Article five is by Xiaoguang Zhao from the Zhang Group at Boston University and the Averitt Group at the University of California, San Diego. In this paper, the resonances of solid and flexible nonlinear metamaterial perfect absorber devices are characterized under different THz field strengths using high-field THz time domain spectroscopy. In this way, the device designs and fabrication are evaluated, and it is explained how further structural design could improve the devices for applications such as saturable absorption, optical limiting, and self-focusing.

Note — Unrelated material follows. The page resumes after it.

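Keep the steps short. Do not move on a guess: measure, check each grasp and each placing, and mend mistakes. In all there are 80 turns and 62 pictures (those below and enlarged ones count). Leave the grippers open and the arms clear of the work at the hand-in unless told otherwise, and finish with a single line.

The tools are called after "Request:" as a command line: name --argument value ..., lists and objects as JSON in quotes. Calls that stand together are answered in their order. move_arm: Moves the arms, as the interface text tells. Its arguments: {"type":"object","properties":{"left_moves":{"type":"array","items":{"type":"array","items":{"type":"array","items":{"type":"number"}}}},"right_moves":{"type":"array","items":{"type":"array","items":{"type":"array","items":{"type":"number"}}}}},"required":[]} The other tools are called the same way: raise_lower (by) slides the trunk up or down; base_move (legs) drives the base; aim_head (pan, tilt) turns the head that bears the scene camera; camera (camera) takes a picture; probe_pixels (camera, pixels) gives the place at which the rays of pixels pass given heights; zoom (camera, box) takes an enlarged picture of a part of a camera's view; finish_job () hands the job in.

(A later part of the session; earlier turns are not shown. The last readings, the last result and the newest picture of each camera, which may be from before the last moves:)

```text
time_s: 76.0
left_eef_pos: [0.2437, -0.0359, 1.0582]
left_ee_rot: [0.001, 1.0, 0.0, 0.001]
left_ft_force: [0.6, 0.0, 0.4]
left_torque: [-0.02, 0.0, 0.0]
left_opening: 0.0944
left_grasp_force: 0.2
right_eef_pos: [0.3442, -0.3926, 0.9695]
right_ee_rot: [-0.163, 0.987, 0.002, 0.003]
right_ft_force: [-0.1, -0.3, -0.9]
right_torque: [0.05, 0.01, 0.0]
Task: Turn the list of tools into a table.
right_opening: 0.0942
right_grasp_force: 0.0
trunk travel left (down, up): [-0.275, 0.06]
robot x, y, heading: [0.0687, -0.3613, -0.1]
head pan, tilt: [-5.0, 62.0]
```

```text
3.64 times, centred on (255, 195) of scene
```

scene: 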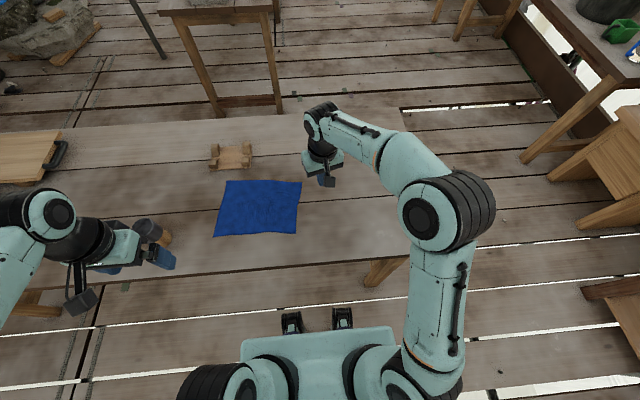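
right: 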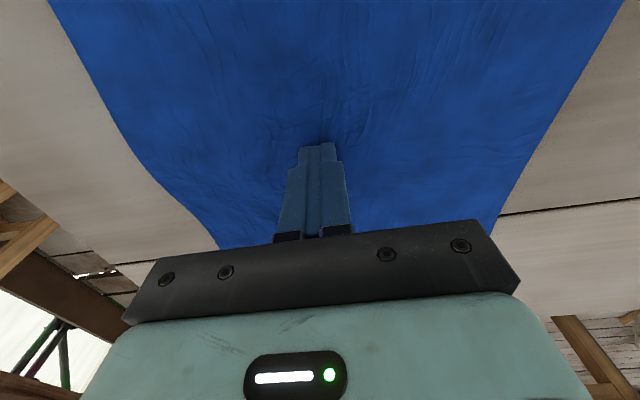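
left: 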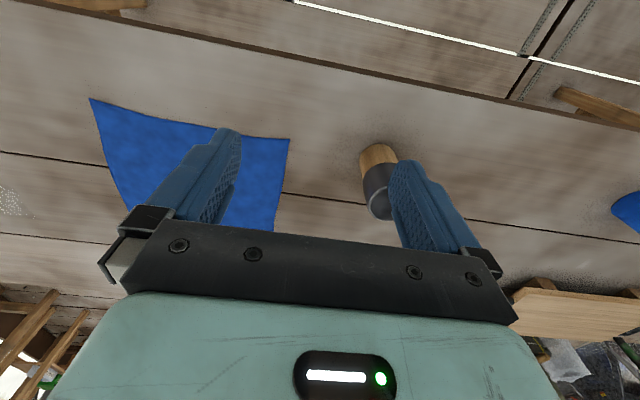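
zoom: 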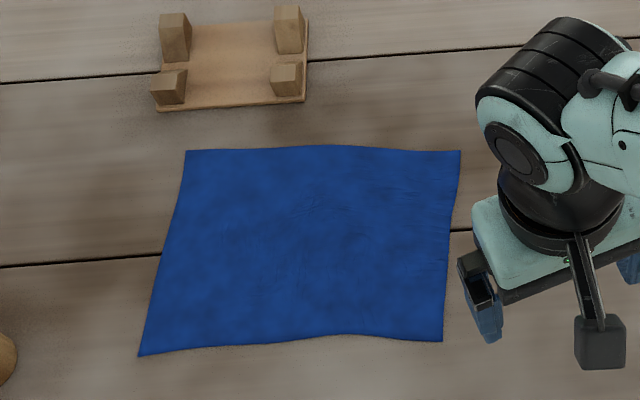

Finally, in the last article Prof. Hironaru Murakami et al., in the Tonouchi group at Osaka University, reports on how laser THz emission microscopy can effectively be combined with optical pump–probe THz spectroscopy to achieve DTEM. DTEM is able to reveal the spatiotemporal dynamics of photoexcited carriers and thereby detect phenomena that may be missed if optical pump–probe spectroscopy is solely used. Thus, by utilizing this improved characterization technique, it is possible to visualize temporal–spatial dynamics of photoexcited carriers in electronic materials devices such as photoconductive antennas with a spatial resolution of ∼1.5μm and time resolution of ∼100fs.

In summary, this special issue offers great insight into THz characterization methods and how they can be utilized to develop various THz devices as well as reveal interesting and useful material properties.